### SELECTION
The guys are hanging out in the dressing room, the green room, the whatever room. Donnie Iris, Dave Granati, Ricky Granati, Hermie Granati, and Joey Granati, occupying subterranean quarters underneath The Strand Theater in Zelienople, like, thirty minutes before their gig.

The Granati’s mom should have been here already but she’s stuck outside because someone forgot to put her name on The List. Norma. Eighty-three years old. “She looks good for her age. You’d think maybe sixty-three, seventy at the most,” Dave says. Norma still makes spaghetti every Sunday. Always has. She did it when Hermie, Ricky, Joey, and Dave were in school, when they got older, when an agent handed them a pen to sign their first record deal, when they started touring with Van Halen in the early 80s…

“Do you remember when Eddie came to the house and dad took one look at his jeans with all the holes in them and said, ‘Christ, Eddie, why didn’t you say something? I’d get you a pair of jeans,’” Ricky laughs.

“I remember your grandma used to say, ‘Donnie, you sing so good and you zmoke. Not ‘smoke.’ Zmoke. That’s when I smoked like, three packs a day,” Donnie says.

“Yeah,” Ricky laughs. “And do you remember that time when you said, ‘You marry the first time for love. You marry the second time for sex?’ And your girlfriend was like, sitting right there. I looked at her and she just shrugged, man.”

“I said that?” Donnie asks, strumming Dave’s tiger striped camouflage guitar. A Roland Guitar synthesizer he calls his Japanese Stratocaster.

“Yeah, man!” Ricky said. “Your girlfriend was sitting like, right there next to you!"

“Ugh,” Donnie groans, rolling his eyes.

Everyone is wearing black. Black jeans. Black shirts. Black fedora for Hermie. Black Converse for Dave. Black because, well, it just feels natural. Donnie’s got blue jeans on, but his tee shirt, the one that reads ITALIA across the chest, is black.

### DATASET SECTION
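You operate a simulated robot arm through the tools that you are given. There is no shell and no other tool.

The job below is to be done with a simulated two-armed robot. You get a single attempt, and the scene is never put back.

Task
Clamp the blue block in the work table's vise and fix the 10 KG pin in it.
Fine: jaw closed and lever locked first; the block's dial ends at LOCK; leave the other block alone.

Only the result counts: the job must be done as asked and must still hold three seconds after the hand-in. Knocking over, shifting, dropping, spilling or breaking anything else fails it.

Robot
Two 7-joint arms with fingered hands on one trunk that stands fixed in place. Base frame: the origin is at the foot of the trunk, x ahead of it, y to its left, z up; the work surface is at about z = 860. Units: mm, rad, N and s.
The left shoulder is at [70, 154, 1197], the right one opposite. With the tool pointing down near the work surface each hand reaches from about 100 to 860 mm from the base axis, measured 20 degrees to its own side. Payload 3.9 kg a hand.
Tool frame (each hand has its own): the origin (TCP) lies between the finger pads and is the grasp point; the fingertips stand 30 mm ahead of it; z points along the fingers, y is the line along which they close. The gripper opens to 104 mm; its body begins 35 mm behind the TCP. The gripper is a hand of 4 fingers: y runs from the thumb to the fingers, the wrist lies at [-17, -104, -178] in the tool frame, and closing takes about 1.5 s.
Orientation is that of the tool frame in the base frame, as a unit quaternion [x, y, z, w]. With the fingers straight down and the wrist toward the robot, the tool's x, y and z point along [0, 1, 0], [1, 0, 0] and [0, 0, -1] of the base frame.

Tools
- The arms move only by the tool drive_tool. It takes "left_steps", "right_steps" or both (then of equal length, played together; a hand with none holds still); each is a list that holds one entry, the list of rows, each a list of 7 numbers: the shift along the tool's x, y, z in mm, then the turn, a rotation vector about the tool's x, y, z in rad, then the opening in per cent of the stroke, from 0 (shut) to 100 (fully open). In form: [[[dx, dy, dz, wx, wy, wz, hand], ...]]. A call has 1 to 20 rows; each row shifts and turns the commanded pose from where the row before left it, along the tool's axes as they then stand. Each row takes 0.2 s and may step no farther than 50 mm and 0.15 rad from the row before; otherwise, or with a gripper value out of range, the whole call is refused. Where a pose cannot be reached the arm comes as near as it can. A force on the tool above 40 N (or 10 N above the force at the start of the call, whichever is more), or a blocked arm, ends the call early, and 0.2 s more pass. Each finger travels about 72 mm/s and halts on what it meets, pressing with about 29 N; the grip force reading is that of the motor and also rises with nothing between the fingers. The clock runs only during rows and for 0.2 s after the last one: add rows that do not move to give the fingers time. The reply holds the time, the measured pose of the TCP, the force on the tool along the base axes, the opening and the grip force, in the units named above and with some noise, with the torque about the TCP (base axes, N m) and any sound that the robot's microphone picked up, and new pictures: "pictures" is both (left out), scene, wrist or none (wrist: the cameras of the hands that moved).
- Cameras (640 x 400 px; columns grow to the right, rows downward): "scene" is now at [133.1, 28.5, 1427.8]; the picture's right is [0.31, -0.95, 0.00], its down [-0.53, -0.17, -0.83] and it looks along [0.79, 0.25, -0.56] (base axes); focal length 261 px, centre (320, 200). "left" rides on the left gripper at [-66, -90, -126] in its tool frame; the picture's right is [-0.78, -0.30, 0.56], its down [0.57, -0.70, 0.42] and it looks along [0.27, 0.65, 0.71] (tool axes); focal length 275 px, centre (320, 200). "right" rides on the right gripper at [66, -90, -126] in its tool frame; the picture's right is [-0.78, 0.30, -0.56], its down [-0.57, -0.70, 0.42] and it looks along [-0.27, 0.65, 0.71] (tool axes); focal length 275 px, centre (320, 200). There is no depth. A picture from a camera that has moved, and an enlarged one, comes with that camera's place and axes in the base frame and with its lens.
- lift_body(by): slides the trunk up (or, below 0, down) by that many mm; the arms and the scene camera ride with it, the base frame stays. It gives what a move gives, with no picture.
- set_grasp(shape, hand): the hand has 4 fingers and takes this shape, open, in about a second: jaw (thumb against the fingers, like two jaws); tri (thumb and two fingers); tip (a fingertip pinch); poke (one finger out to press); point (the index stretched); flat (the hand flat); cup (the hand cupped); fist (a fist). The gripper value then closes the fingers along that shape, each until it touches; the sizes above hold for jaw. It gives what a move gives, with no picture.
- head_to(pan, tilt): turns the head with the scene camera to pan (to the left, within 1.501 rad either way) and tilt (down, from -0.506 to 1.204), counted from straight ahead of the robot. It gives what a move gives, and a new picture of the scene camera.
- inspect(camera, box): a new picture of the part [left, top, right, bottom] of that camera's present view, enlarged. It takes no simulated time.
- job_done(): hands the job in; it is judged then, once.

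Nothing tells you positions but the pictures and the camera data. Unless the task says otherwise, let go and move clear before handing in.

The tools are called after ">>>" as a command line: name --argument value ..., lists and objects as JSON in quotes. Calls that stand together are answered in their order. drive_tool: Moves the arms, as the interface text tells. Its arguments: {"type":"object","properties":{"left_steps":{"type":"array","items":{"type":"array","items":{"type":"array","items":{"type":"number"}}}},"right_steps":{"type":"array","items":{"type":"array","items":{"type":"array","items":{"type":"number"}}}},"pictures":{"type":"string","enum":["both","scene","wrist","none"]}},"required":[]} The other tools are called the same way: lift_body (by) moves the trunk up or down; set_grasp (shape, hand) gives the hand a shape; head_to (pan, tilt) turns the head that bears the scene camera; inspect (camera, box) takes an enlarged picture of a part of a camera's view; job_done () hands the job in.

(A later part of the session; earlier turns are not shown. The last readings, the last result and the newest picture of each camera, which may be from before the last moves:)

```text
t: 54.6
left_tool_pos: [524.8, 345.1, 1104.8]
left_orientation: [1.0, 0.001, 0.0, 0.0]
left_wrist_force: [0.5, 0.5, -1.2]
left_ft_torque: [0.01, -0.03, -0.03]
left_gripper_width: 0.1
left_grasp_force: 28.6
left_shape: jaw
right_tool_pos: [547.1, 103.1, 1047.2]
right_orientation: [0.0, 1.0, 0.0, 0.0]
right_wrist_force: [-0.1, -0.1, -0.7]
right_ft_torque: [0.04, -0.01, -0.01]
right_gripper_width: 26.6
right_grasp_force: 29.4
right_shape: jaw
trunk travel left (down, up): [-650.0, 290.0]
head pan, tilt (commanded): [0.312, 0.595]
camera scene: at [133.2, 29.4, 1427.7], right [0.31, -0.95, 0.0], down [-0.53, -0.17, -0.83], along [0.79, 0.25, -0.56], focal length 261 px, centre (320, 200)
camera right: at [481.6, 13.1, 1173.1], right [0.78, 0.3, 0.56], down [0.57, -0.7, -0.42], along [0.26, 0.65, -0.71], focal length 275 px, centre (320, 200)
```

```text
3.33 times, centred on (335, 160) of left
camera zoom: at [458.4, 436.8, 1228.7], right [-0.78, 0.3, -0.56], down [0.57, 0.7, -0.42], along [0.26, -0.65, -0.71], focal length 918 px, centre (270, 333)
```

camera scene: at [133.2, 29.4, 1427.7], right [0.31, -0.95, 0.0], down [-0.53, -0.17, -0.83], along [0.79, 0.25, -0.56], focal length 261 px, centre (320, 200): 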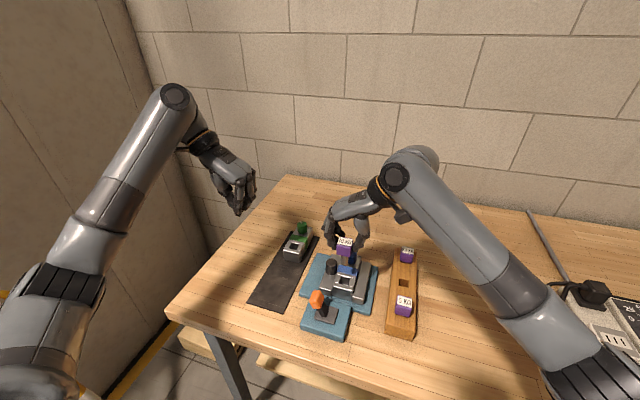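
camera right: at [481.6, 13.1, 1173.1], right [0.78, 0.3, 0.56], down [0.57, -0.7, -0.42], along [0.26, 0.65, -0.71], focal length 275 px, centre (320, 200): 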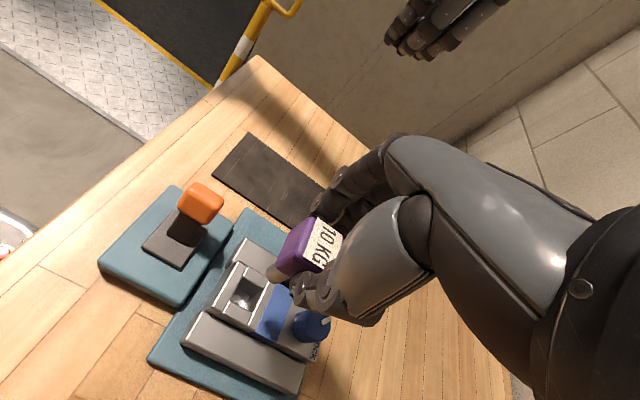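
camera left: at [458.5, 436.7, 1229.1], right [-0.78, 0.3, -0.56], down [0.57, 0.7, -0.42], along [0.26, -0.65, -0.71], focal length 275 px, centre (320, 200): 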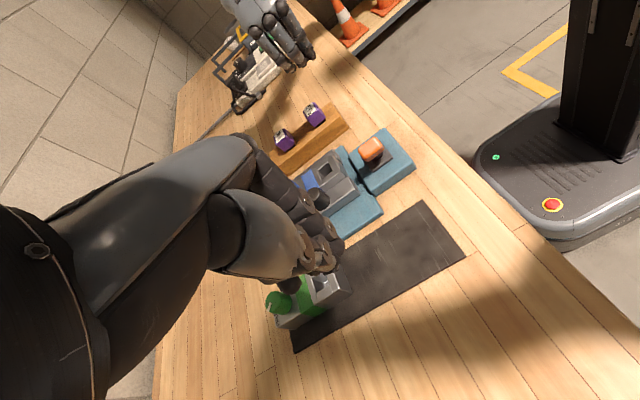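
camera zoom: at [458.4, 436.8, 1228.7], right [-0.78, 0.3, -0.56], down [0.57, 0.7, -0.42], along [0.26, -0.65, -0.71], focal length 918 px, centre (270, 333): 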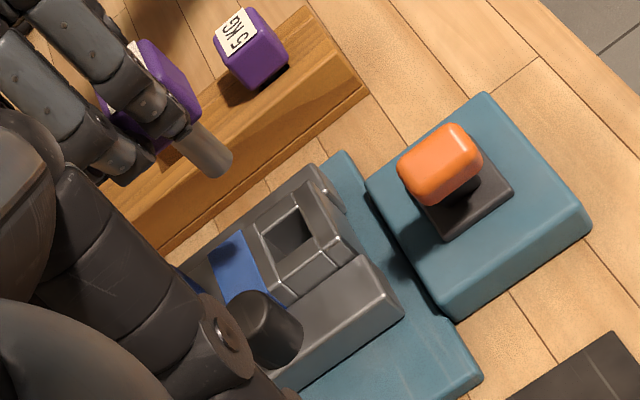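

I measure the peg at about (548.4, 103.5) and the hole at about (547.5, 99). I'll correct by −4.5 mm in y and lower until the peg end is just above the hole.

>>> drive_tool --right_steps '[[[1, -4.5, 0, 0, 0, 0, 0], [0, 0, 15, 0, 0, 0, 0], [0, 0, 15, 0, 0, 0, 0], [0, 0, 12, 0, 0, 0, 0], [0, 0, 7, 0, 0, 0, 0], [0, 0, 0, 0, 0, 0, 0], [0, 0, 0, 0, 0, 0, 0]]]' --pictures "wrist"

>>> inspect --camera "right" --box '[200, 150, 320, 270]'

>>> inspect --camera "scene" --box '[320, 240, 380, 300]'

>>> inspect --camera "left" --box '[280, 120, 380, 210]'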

### WHAT TO WORK ON
**1)** Take the selection and repeat only what runs from "Everyone is wearing" through "chest, is black.".
**2)** Write what comes next in the selection.

### ANSWER LIST
**1)**
Everyone is wearing black. Black jeans. Black shirts. Black fedora for Hermie. Black Converse for Dave. Black because, well, it just feels natural. Donnie’s got blue jeans on, but his tee shirt, the one that reads ITALIA across the chest, is black.

**2)**
“Hey Donnie! Where’d you get that shirt? In Italy? I heard they got good food over there!” someone jokes.

There's a table shoved up against the wall in the dressing room/the green room/the whatever room that's covered with yummy things: a bowl of Butterfingers, Peanut M&M’s, regular M&M’s, and Twizzlers; Keurig K Cups with flavors like French Roast, Hazelnut and Breakfast Blend, non-dairy creamer and a bottle of raw and unfiltered honey.

“Would you like a Pellegrino with some ice?” Ricky asks politely.

No whiskey. No women. No piles of cocaine.

“That was in L.A.,” Dave says, sitting on a striped gold velvet couch, filing his nail with a small emery board. “When we played the Whisky for three nights in 1979. We opened for The Fabulous Poodles.”

A few minutes ago, he opened one of two bottles of Italian Sparkling Mineral Water that had been emptied of their original contents and filled with pinot noir. “Home brew,” he said, filling a clear, plastic cup.

Their show starts in like, twenty minutes. They already ran through a sound check (Was that it? Are we good? Can you do it in C-sharp?), came to a mutual agreement (That part when it goes bep, bep, bep? Start low) and just realized no one has any idea what songs they're singing tonight.

“Hey Herm,” Dave calls out. “We should probably do a set list.”

“That’s a hell of an idea,” Hermie agrees, pulling out a yellow folder filled with a few loose-leaf, double spaced sheets of notebook paper. The set list is usually determined "With fists," Dave laughs.

“This is what the Granati’s do,” he says. “A set list five minutes before the show. What a bunch of paesan’s.”

The paesan’s are about to electrify their amps in front of 246 people who paid fifty bucks for VIP seating and a pre-show meet-n-greet; 20 seats shy of a full house that came to see the Pittsburgh All-Star Band with special guests Donnie Iris and Cherylynn Hawk! But right now, they’re cracking jokes in the dressing room/green room/whatever room.

“Did you guys hear about the frustrated cannibal? He threw up his arms.”

“What are five words you never hear together? That’s the banjo player’s Porsche.”

“What do you throw a drowning guitar player? An amp.”

Everyone is laughing. Smiling. Having a hell of a good time. Everyone except Joey, who is stone faced, arms crossed, legs crossed, occupying a green armchair, not feeling 100% himself. Because… well, it’s a long story.

“But he does get nervous before every show,” Dave explains. “I always know when we have ten minutes left and five minutes left before it’s time to go on. When it’s ten minutes, he starts getting really nervous. Five minutes before the show, he’s in the bathroom. But normally, man, he’s having a hell of a good time.”

But right now, Joey is not laughing. Not smiling. Not having a hell of a good time. Not debating the merits of eating a package of Whole Grain Sandwich Crackers with Real Cheddar Cheese…

“Ever have ‘em?” Hermie asks. “They’re my go-to. They have some shit in them but they’re good.”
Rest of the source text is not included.